A proposal to outlaw abortions in South Carolina after about six weeks of pregnancy got a first round of approval in the state Senate on Tuesday after Senate Republicans removed protections in the bill for women who become pregnant from rape or incest.
The GOP- and male-dominated Senate Medical Affairs subcommittee approved the bill in a 4-3 vote that split along party lines. The same outcome is expected in the full Medical Affairs Committee, meaning it is only a matter of time before the proposal reaches the Senate floor, where it faces major obstacles to passage.
The Senate debate, which already featured a day-long September hearing with more than 50 speakers, likely will turn up a notch after Republicans Tuesday successfully moved to strip out exceptions that allow abortions of pregnancies caused by rape or incest.
Those exceptions were added by the S.C. House, which passed the bill earlier this year, after state Rep. Nancy Mace, R-Charleston, told the story of her rape as a 16 year old.
“Those of you who will applaud after this vote, your applause will be temporary,” said state Sen. Marlon Kimpson, a Charleston Democrat who promised to use Senate rules to delay a final vote on the bill when the lawmakers return to Columbia on Jan. 14 for the 2020 legislative session.
Republican Gov. Henry McMaster has said he would sign the bill into law if the Senate passes it.
The bill would outlaw the majority, or 55%, of abortions performed in South Carolina. Doctors would face criminal charges for performing abortions after a heartbeat has been detected, typically around the sixth week of gestation — before many women know they are pregnant.
This year’s proposed ban is similar to fetal heartbeat bans that have already passed in a half dozen conservative states, but those bans have all been blocked or overturned by federal judges.
Abortion is legal under the U.S. Supreme Court’s 1973 Roe v. Wade ruling, but GOP-controlled states in recent years have passed laws that whittle away at those protections or outright defy that landmark decision.
S.C. Republicans have acknowledged the proposal is part of an effort to spark a legal fight that gives the newly constituted U.S. Supreme Court an opportunity to overturn Roe v. Wade. They have said spending taxpayer dollars on that court challenge is worth it if it means preventing the thousands of abortions performed every year in South Carolina.

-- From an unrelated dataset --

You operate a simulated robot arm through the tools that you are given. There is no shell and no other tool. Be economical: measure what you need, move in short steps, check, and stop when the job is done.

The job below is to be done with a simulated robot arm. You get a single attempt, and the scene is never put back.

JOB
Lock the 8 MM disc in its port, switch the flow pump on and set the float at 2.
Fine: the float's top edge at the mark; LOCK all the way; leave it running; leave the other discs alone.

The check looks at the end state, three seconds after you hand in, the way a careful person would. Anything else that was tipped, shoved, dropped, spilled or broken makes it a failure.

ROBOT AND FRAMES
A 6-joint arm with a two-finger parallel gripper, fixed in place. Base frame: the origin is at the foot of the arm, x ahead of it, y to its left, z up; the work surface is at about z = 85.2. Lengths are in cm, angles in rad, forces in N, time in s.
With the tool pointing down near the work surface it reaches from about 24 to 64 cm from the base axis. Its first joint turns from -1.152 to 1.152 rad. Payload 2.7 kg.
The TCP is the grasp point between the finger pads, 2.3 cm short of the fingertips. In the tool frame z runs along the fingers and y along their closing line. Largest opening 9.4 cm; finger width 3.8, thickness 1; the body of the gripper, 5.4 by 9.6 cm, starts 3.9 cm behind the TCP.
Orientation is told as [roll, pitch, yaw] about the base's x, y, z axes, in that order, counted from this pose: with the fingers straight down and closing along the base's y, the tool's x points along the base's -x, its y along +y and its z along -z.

The bill has been a lightning rod for criticism from some S.C. women and doctors for further restricting abortion and for its lack of exception for pregnancies with fetal anomalies. But before Tuesday, it also was decried by some conservatives for failing to protect unborn fetuses that result from rape or incest.
“You are in fact killing an innocent human being,” said state Sen. Richard Cash, the Anderson Republican who proposed stripping out the exceptions for rape and incest. “Whether you mean to or not, you are punishing a person wrongfully for something he or she had nothing to do with. ... Anyone who is alive who was conceived in rape would probably be very glad that they are alive and would probably be very willing to discuss and argue with you about their right to life while in the womb.”
State Rep. John McCravy, the Greenwood Republican who originally sponsored the bill, said he was happy to see the rape and incest exceptions removed.
“It appeared that the ranks stayed together today, the pro-life people voted pro-life, and that’s great,” McCravy said. “We feel like that’s a positive move. The only thing keeping this bill from becoming law, we believe, is going to be on the floor of the Senate, and we think we will prevail there.”
Efforts to reach Mace, who pleaded with her House colleagues to add those exceptions and now is running for Congress, for comment were unsuccessful by Tuesday afternoon.
The bill was approved Tuesday by a Senate subcommittee with six men and one woman — Democrat Margie Bright Matthews of Colleton County, who voted against the bill. It is expected to sail through the full, GOP-controlled Senate Medical Affairs Committee — 15 men and two women — and reach the Senate floor. The Medical Affairs Committee will likely meet in November to take up the bill.
The real question, as usual, is whether Senate Republicans can muster the votes necessary to end an inevitable filibuster by Senate Democrats. Two years ago, during a weeklong debate over a proposal that would have banned all abortion in South Carolina, they couldn’t — and Senate Republicans admitted defeat.
At a press conference in the State House lobby shortly after the hearing, women’s rights advocates promised strong opposition to the ban during the upcoming legislative session.
“The bill currently being advanced is radical insofar as it does not respect our diverse faiths and philosophies ... and that life’s most difficult choices are more suited to private conversations between a patient and their doctor than to State House subcommittee rooms full of strangers in Columbia,” said the Rev. Jeremy Rutledge, senior minister at Circular Congregational Church in Charleston.
The press conference ended with a call to action from Susan Dunn, the interim director of the American Civil Liberties Union of South Carolina.
“Let these legislators know — burn up their phones and emails — that this is not what South Carolina wants,” she said.